Een vijfde Galilei. Een comparatieve studie naar de functie van experimenten in Galileo Galilei’s Discorsi en de historiografie over de Wetenschappelijke Revolutie
Summary
Dat Galileo Galilei (1564-1642) een prominente positie inneemt in de geschiedenis van de natuurwetenschap, zal door weinig wetenschapshistoricus worden ontkend. Niet alleen betekende de publicatie van zijn Sidereus nuncius (1610) een doeltreffende aanval op het Aristotelische onderscheid tussen het boven- en ondermaanse, ook de publicaties van de Dialogo (1632) en de Discorsi (1638) hebben elk op eigen wijze significant bijgedragen aan de transformatie van het oude, Aristotelische wereldbeeld en een daarmee samenhangende benadering van de natuur, in een moderne, of in ieder geval meer moderne conceptie van universum en natuuronderzoek. Hoe zijn werk en leven echter precies gepositioneerd moet worden in dit transformatieproces, algemeen aangeduid als de Wetenschappelijke Revolutie, daarover verschillen de historici van inzichten.
In deze scriptie worden vier geschiedenissen over de Wetenschappelijke Revolutie geanalyseerd op de plaatsing van Galilei en zijn experimentele onderzoek binnen het kader van de Revolutie.
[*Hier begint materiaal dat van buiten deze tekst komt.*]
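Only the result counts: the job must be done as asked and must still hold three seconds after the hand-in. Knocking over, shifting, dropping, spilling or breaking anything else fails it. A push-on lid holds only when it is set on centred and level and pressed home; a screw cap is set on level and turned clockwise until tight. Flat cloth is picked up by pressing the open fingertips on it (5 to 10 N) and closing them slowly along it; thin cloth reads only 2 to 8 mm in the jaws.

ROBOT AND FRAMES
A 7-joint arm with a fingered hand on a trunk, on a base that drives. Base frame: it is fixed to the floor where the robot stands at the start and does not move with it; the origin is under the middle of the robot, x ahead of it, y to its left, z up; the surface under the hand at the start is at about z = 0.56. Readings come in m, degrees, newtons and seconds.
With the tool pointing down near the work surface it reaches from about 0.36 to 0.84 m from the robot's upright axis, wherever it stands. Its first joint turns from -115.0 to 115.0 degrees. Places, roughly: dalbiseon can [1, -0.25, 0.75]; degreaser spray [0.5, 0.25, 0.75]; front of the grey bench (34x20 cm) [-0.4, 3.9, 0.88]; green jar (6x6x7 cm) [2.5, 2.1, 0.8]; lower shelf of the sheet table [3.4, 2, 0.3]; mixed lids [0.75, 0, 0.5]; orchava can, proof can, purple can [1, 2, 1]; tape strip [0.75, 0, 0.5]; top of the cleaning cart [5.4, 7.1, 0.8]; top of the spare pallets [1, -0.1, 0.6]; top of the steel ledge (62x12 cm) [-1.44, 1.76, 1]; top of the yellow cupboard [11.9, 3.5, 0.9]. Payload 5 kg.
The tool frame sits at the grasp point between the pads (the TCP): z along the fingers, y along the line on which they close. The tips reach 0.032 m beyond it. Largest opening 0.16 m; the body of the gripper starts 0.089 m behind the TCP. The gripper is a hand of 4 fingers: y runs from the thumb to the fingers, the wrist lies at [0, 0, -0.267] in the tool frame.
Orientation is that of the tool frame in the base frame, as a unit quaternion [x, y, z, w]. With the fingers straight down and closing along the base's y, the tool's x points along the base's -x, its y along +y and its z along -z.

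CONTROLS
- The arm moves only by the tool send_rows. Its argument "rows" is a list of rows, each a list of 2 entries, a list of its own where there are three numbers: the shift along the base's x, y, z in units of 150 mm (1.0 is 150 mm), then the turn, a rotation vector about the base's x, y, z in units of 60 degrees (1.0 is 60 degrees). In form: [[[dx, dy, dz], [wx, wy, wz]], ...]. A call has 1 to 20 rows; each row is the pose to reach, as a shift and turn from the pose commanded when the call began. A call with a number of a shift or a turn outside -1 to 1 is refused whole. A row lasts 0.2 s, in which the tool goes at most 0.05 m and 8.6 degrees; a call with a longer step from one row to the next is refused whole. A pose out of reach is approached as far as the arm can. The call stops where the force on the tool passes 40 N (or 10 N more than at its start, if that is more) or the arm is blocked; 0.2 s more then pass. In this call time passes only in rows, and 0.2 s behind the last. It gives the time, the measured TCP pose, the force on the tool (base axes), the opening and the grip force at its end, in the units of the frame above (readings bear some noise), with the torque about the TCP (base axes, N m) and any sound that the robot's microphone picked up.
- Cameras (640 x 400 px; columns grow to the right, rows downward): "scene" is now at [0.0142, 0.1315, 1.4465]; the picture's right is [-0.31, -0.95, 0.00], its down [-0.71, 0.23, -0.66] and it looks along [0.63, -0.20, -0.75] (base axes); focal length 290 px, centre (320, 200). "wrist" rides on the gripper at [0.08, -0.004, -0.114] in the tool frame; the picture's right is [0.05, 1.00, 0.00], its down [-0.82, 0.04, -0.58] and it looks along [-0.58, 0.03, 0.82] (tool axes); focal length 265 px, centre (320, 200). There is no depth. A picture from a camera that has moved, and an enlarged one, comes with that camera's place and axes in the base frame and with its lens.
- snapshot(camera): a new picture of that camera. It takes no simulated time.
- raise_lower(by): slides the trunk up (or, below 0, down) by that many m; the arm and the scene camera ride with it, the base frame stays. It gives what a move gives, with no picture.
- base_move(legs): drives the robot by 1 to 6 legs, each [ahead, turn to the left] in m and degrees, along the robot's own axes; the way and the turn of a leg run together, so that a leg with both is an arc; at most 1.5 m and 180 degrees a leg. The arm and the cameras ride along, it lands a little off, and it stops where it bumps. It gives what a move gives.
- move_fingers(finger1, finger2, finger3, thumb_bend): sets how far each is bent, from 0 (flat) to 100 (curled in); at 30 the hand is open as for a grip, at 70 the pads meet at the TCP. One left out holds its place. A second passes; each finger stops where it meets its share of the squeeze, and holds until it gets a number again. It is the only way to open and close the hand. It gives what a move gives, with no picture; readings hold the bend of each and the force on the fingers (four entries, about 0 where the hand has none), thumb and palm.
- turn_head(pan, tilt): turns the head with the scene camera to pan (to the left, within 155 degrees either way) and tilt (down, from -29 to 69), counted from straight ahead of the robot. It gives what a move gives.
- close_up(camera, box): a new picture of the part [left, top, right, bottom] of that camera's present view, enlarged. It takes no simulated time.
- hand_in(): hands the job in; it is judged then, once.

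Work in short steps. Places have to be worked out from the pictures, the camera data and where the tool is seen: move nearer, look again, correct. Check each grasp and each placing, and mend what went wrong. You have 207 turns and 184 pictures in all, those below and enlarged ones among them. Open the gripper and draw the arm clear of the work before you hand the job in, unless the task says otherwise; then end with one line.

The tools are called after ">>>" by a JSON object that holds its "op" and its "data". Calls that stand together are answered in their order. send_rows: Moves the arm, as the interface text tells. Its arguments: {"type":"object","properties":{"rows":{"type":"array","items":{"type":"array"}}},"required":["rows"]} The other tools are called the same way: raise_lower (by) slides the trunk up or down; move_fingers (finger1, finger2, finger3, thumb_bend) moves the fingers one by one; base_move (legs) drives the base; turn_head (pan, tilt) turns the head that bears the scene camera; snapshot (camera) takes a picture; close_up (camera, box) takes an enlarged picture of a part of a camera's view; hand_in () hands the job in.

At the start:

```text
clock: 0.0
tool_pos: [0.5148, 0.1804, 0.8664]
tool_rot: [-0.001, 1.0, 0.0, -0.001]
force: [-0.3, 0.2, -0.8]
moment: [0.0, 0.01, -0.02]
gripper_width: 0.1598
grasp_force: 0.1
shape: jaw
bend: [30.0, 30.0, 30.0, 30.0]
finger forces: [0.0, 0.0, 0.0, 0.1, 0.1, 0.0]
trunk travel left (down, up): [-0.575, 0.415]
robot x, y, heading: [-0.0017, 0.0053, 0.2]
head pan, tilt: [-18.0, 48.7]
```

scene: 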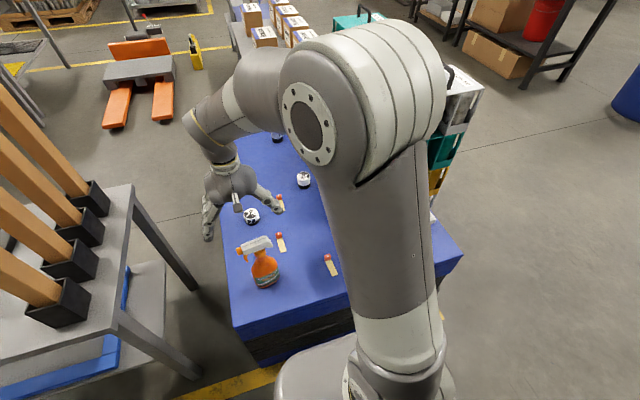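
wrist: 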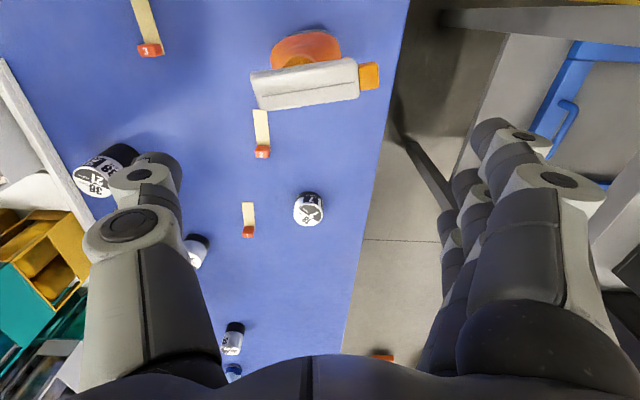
Aan de hand van een nauwkeurige uiteenzetting van enkele passages uit Galilei's Discorsi wordt beargumenteerd dat elk van deze auteurs een essentieel aspect van Galilei's denken over de natuur negeert of mis-representeert. Om zijn denken en benadering van de natuur volledig te begrijpen, dient een vijfde Galilei aan het pantheon van de geschiedenis van de natuurwetenschap toegevoegd te worden.